While on vacation at Strasbourg in the summer of 1914, he was drafted into the German army, by a circumstance of boundaries. He was wounded at Verdun and discharged after the armistice at the age of twenty-six.
In 1920 he resumed his musical activities as a student of Carl Flesch in Berlin and as concertmaster of the Strasbourg Orchestra. Next he went to Leipzig where for eight years he was concertmaster of the Gewandhaus Orchestra under Wilhelm Furtwangler and Bruno Walter.

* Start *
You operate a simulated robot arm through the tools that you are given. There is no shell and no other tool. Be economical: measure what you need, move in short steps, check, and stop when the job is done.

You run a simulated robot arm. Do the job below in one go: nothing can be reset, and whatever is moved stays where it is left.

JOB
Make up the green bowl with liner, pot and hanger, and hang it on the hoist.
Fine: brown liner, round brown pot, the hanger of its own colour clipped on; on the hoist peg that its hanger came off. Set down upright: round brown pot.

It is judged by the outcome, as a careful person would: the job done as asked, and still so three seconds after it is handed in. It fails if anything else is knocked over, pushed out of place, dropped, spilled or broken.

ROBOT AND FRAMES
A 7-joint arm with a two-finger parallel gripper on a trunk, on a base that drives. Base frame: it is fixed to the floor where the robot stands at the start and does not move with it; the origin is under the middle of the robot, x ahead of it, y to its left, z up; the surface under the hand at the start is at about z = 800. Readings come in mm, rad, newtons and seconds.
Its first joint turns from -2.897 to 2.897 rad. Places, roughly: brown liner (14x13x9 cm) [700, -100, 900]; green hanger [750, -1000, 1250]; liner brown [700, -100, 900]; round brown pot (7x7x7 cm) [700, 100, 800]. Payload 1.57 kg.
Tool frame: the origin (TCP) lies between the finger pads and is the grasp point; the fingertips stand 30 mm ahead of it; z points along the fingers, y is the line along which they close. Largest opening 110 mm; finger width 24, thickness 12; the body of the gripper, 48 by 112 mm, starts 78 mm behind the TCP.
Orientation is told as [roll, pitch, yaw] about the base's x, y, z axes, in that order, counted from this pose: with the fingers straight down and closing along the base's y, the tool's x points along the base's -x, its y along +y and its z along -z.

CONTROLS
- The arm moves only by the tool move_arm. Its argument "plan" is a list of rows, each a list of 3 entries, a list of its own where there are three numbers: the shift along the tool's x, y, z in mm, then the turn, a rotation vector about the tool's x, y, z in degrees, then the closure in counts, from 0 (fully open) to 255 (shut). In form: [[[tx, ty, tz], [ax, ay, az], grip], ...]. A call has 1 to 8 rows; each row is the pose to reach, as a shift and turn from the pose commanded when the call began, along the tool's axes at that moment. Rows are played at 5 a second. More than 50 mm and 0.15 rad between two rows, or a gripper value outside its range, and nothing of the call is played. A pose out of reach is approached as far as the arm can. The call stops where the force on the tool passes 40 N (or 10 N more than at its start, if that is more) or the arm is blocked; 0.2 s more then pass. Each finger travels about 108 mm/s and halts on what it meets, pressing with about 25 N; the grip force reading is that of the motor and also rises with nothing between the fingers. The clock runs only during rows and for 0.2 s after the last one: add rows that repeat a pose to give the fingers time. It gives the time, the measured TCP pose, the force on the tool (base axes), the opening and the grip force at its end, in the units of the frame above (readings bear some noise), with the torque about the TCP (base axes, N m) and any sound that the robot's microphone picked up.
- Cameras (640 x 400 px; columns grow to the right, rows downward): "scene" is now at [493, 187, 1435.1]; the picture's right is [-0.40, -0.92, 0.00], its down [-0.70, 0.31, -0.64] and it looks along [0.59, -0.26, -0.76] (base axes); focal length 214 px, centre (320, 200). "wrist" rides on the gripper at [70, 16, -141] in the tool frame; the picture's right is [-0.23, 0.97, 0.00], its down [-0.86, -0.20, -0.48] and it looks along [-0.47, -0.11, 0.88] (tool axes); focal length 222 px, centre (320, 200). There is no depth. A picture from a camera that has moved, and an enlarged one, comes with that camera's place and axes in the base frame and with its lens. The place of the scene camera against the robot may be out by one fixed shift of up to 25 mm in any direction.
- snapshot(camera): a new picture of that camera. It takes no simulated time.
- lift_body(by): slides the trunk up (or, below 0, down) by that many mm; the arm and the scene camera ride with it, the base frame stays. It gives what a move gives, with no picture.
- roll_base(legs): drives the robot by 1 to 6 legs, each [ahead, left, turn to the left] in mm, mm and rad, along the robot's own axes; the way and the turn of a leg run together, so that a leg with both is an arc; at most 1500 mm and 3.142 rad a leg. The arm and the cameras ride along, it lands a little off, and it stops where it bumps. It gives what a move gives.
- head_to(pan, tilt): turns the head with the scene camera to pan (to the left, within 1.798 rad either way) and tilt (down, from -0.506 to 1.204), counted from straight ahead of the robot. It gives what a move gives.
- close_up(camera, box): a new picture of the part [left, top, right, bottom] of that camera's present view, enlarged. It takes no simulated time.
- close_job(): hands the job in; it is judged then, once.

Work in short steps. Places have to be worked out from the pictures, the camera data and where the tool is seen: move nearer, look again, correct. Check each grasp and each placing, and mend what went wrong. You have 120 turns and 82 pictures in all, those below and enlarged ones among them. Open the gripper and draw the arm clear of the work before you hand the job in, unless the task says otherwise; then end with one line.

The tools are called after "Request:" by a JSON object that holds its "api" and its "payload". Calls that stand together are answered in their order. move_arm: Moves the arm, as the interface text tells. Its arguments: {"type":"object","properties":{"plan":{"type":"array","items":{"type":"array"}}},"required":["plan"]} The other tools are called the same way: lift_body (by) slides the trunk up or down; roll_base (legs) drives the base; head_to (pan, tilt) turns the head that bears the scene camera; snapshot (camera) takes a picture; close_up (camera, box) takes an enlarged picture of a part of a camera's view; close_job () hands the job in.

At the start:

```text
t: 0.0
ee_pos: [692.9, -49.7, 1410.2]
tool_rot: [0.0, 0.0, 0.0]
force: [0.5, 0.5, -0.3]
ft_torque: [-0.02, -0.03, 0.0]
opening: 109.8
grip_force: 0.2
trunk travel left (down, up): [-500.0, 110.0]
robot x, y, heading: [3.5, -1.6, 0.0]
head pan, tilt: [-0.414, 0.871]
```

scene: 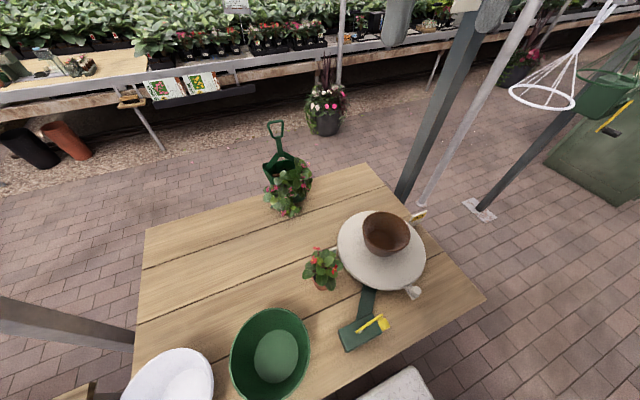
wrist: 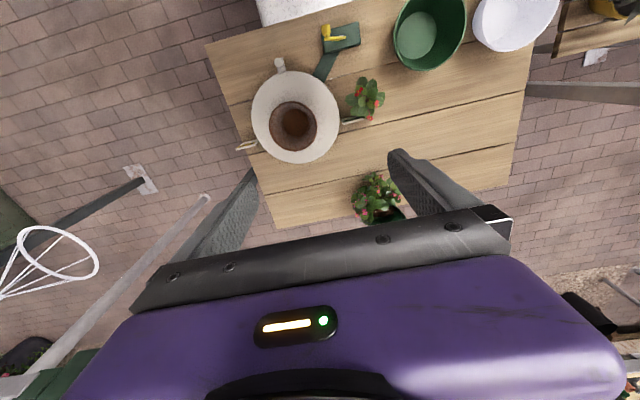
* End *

In order to retain his French identity, he left Leipzig in 1932 and settled in Paris where he had the opportunity to conduct concerts of the Straram Orchestra. He founded the Orchestra Symphonique de Paris that same season and was also guest conductor of the Lamoureux Orchestra. Soon he began the round of guest engagements which have made him a world traveler. In 1937 he succeeded Philippe Gaubert as con?ductor of the Paris Conservatory Orchestra, the position he held through the second war period.
In 1939 Munch accepted his first invitation to conduct in the United States but because of travel difficulties he did not visit the United States until 1946. He conducted the Boston Symphony Orchestra as guest on December 27 of that year, and a month later he made the first of numerous appearances with the New York Philharmonic.
Doctor Munch was engaged in the spring of 1948 to succeed Doctor Serge Koussevitzky as Music Director of the Boston Symphony Orchestra beginning with the season of 1949-SO. Meanwhile, in the autumn of 1948, he made a transcontinental tour of the United States with the Orchestre National de la Radiodiffusion Francaise, the French national broadcasting orchestra of which he was conductor. By commission of his Government, which has since made him a Commander of the Legion of Honor, he led every concert of this extensive tour, including his first appearance in Ann Arbor.
Doctor Munch thus came to the Boston Symphony Orchestra with worldwide experience and success, a musician of deep-rooted culture attained in those centers where the music of the Old World was created and developed. When time permits, Doctor Munch still guest conducts the leading orchestras abroad. In May, 1952, he took the Boston Symphony Orchestra on its first tour of Europe, and in the spring of 1953 he and the Orchestra toured to the West Coast. The second European tour, in 1956, included the first visit of a western orchestra to Russia. In the spring of 1960 he introduced the Orchestra to Japan and other countries in the Far East, extending to Australia.
Charles Munch is a man of adventure and action, tied to the demands of one of the most exacting of professions. In a world of complexity, sophistication, vanity, and severity he remains simple, modest, gentle, and warm. These are the qualities that make him respected by his associates and loved by his friends.